I'm hoping someone else has done this before and can help me up the learning curve ;-)

For me, I'm looking to do this with some bulk aged whites (Chardonnay, Viognier, Pinot Grigio & maybe a Rose' -- all Dry vinos) - but certainly doesn't have to be limited to those varieties.

So, assuming I have a 6gal dry vino that has been bulked aged for some period of time, adequately racked, had no yeast defeating chems added (sorbate etc) and is ready for bottling.

My thoughts and some questions:

- Use EC1118 since it's a beast and has an alcohol tolerance up to 18% - thinking a Yeast starter should be created like many do when kicking a fresh batch off? A full 5g pack?
- Added sugar, but how much is Ideal to yield great carbonation but not impact the sweetness of the wine?
- Both the Yeast starter and Sugar get added to the 6gal vino and swirled/mixed adequately - how long should everything be allowed to sit before bottling is then done?

Any thoughts/feedback would be greatly appreciated!

Cheers!
 
In theory you could just use a priming calculator that is used to determine the amount of sugar to use for bottle carving beer and do the same with wine.

The only issue is that if you do it that way there will be some sediment in the bottom of the bottles.
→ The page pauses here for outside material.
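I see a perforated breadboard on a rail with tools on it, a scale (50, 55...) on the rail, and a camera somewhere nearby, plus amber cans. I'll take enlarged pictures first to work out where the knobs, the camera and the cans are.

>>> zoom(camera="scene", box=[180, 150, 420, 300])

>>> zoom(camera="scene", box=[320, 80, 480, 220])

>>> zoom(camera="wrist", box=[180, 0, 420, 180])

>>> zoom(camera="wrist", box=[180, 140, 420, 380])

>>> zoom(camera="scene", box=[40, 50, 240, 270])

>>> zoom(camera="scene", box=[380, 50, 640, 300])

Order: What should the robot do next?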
So you have to pour carefully and ideally pour the bottle into glasses once it is open.
 
Definitely make a yeast starter, as you need a viable ferment to carbonate the wine. Use EC-1118, as it's a champagne yeast, designed to accomplish this very task. Start with a wine in the 10% to 12% ABV range. Higher ABV may prove to be a problem with a renewed fermentation in the bottle.

In my last attempt I made 1 US gallon / 5 bottles, so I used carb drops. If I was doing a full carboy (19 or 23 liters), I'd stir sugar into the wine.

When carbing beer, I used 2/3 to 3/4 cup white sugar in 19 liters. In early batches I had problems with 3/4 cup sugar producing too much carbonation, but later I used 2 stage (ferment beer out, rack to carboy for 2 to 4 weeks of bulk aging, then carbonate) and had no problems with over-carbing. I assume my problem batches had residual sugar, which produced too much carb.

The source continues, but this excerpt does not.